_Source data_
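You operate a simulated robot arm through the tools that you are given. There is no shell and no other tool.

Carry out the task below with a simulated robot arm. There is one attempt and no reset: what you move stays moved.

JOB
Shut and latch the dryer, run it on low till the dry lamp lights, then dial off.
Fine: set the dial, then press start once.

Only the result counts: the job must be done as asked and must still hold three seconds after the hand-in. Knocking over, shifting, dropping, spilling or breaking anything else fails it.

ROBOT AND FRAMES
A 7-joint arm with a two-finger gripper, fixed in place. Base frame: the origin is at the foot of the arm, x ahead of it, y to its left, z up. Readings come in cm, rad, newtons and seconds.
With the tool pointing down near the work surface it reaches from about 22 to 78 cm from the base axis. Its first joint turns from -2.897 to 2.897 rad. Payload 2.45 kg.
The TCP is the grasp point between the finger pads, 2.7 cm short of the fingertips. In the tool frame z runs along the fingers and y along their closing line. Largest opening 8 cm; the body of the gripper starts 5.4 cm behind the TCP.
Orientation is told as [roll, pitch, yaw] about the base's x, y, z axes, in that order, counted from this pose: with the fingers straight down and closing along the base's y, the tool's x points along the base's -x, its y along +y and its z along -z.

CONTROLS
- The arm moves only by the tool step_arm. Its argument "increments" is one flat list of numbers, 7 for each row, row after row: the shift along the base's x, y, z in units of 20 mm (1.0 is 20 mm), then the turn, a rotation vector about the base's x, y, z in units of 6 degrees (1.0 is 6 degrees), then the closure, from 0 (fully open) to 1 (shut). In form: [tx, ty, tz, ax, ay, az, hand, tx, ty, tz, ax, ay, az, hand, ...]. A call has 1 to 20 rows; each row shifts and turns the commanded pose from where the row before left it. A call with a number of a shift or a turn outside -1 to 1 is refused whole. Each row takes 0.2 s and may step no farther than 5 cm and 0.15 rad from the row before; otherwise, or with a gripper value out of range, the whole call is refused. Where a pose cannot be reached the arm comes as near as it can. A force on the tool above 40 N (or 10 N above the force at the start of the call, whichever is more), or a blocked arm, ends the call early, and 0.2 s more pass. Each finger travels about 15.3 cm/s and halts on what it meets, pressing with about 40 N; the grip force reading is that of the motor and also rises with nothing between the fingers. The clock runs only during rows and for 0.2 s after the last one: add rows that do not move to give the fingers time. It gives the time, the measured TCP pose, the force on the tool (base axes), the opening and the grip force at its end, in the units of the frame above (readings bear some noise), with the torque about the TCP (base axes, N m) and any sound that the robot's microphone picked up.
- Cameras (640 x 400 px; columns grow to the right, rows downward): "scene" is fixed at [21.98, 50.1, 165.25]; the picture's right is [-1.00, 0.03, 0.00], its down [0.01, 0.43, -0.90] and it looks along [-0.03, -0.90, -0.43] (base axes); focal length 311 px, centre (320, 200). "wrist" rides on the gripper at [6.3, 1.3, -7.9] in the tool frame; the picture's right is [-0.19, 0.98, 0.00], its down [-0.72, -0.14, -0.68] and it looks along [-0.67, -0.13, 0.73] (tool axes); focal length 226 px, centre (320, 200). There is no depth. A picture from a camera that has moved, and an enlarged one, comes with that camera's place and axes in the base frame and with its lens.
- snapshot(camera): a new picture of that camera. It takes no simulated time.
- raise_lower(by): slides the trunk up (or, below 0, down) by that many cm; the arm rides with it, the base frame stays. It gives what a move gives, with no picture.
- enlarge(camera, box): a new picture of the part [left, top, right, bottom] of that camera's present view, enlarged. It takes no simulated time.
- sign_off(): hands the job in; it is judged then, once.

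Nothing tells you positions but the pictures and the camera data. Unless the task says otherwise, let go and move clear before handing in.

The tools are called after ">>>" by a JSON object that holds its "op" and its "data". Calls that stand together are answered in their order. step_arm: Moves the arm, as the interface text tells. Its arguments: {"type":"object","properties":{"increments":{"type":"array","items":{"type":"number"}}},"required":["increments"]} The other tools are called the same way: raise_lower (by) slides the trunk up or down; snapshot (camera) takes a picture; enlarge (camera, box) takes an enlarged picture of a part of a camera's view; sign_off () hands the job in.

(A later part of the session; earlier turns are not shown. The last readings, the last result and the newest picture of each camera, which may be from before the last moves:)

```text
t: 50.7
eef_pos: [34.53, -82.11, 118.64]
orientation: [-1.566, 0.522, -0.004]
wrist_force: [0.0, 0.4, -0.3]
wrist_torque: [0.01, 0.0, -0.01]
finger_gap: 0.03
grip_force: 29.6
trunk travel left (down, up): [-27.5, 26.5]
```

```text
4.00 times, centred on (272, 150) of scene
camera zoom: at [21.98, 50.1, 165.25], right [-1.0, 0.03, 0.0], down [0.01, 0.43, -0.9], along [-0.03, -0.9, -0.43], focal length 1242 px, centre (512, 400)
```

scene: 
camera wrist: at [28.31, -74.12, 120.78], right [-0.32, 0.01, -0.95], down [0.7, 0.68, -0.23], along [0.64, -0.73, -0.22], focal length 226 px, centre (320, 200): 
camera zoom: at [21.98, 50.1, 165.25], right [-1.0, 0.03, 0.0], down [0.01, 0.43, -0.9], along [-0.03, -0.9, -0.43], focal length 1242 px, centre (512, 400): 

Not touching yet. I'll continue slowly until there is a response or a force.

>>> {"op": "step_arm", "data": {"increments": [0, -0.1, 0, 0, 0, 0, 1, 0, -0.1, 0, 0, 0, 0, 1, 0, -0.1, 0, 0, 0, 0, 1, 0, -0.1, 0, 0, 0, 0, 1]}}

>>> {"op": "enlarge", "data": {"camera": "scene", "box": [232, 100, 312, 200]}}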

_Required task_
Each line above must be reproduced exactly as it stands.

_Result_
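You operate a simulated robot arm through the tools that you are given. There is no shell and no other tool.

Carry out the task below with a simulated robot arm. There is one attempt and no reset: what you move stays moved.

JOB
Shut and latch the dryer, run it on low till the dry lamp lights, then dial off.
Fine: set the dial, then press start once.

Only the result counts: the job must be done as asked and must still hold three seconds after the hand-in. Knocking over, shifting, dropping, spilling or breaking anything else fails it.

ROBOT AND FRAMES
A 7-joint arm with a two-finger gripper, fixed in place. Base frame: the origin is at the foot of the arm, x ahead of it, y to its left, z up. Readings come in cm, rad, newtons and seconds.
With the tool pointing down near the work surface it reaches from about 22 to 78 cm from the base axis. Its first joint turns from -2.897 to 2.897 rad. Payload 2.45 kg.
The TCP is the grasp point between the finger pads, 2.7 cm short of the fingertips. In the tool frame z runs along the fingers and y along their closing line. Largest opening 8 cm; the body of the gripper starts 5.4 cm behind the TCP.
Orientation is told as [roll, pitch, yaw] about the base's x, y, z axes, in that order, counted from this pose: with the fingers straight down and closing along the base's y, the tool's x points along the base's -x, its y along +y and its z along -z.

CONTROLS
- The arm moves only by the tool step_arm. Its argument "increments" is one flat list of numbers, 7 for each row, row after row: the shift along the base's x, y, z in units of 20 mm (1.0 is 20 mm), then the turn, a rotation vector about the base's x, y, z in units of 6 degrees (1.0 is 6 degrees), then the closure, from 0 (fully open) to 1 (shut). In form: [tx, ty, tz, ax, ay, az, hand, tx, ty, tz, ax, ay, az, hand, ...]. A call has 1 to 20 rows; each row shifts and turns the commanded pose from where the row before left it. A call with a number of a shift or a turn outside -1 to 1 is refused whole. Each row takes 0.2 s and may step no farther than 5 cm and 0.15 rad from the row before; otherwise, or with a gripper value out of range, the whole call is refused. Where a pose cannot be reached the arm comes as near as it can. A force on the tool above 40 N (or 10 N above the force at the start of the call, whichever is more), or a blocked arm, ends the call early, and 0.2 s more pass. Each finger travels about 15.3 cm/s and halts on what it meets, pressing with about 40 N; the grip force reading is that of the motor and also rises with nothing between the fingers. The clock runs only during rows and for 0.2 s after the last one: add rows that do not move to give the fingers time. It gives the time, the measured TCP pose, the force on the tool (base axes), the opening and the grip force at its end, in the units of the frame above (readings bear some noise), with the torque about the TCP (base axes, N m) and any sound that the robot's microphone picked up.
- Cameras (640 x 400 px; columns grow to the right, rows downward): "scene" is fixed at [21.98, 50.1, 165.25]; the picture's right is [-1.00, 0.03, 0.00], its down [0.01, 0.43, -0.90] and it looks along [-0.03, -0.90, -0.43] (base axes); focal length 311 px, centre (320, 200). "wrist" rides on the gripper at [6.3, 1.3, -7.9] in the tool frame; the picture's right is [-0.19, 0.98, 0.00], its down [-0.72, -0.14, -0.68] and it looks along [-0.67, -0.13, 0.73] (tool axes); focal length 226 px, centre (320, 200). There is no depth. A picture from a camera that has moved, and an enlarged one, comes with that camera's place and axes in the base frame and with its lens.
- snapshot(camera): a new picture of that camera. It takes no simulated time.
- raise_lower(by): slides the trunk up (or, below 0, down) by that many cm; the arm rides with it, the base frame stays. It gives what a move gives, with no picture.
- enlarge(camera, box): a new picture of the part [left, top, right, bottom] of that camera's present view, enlarged. It takes no simulated time.
- sign_off(): hands the job in; it is judged then, once.

Nothing tells you positions but the pictures and the camera data. Unless the task says otherwise, let go and move clear before handing in.

The tools are called after ">>>" by a JSON object that holds its "op" and its "data". Calls that stand together are answered in their order. step_arm: Moves the arm, as the interface text tells. Its arguments: {"type":"object","properties":{"increments":{"type":"array","items":{"type":"number"}}},"required":["increments"]} The other tools are called the same way: raise_lower (by) slides the trunk up or down; snapshot (camera) takes a picture; enlarge (camera, box) takes an enlarged picture of a part of a camera's view; sign_off () hands the job in.

(A later part of the session; earlier turns are not shown. The last readings, the last result and the newest picture of each camera, which may be from before the last moves:)

```text
t: 50.7
eef_pos: [34.53, -82.11, 118.64]
orientation: [-1.566, 0.522, -0.004]
wrist_force: [0.0, 0.4, -0.3]
wrist_torque: [0.01, 0.0, -0.01]
finger_gap: 0.03
grip_force: 29.6
trunk travel left (down, up): [-27.5, 26.5]
```

```text
4.00 times, centred on (272, 150) of scene
camera zoom: at [21.98, 50.1, 165.25], right [-1.0, 0.03, 0.0], down [0.01, 0.43, -0.9], along [-0.03, -0.9, -0.43], focal length 1242 px, centre (512, 400)
```

scene: 
camera wrist: at [28.31, -74.12, 120.78], right [-0.32, 0.01, -0.95], down [0.7, 0.68, -0.23], along [0.64, -0.73, -0.22], focal length 226 px, centre (320, 200): 
camera zoom: at [21.98, 50.1, 165.25], right [-1.0, 0.03, 0.0], down [0.01, 0.43, -0.9], along [-0.03, -0.9, -0.43], focal length 1242 px, centre (512, 400): 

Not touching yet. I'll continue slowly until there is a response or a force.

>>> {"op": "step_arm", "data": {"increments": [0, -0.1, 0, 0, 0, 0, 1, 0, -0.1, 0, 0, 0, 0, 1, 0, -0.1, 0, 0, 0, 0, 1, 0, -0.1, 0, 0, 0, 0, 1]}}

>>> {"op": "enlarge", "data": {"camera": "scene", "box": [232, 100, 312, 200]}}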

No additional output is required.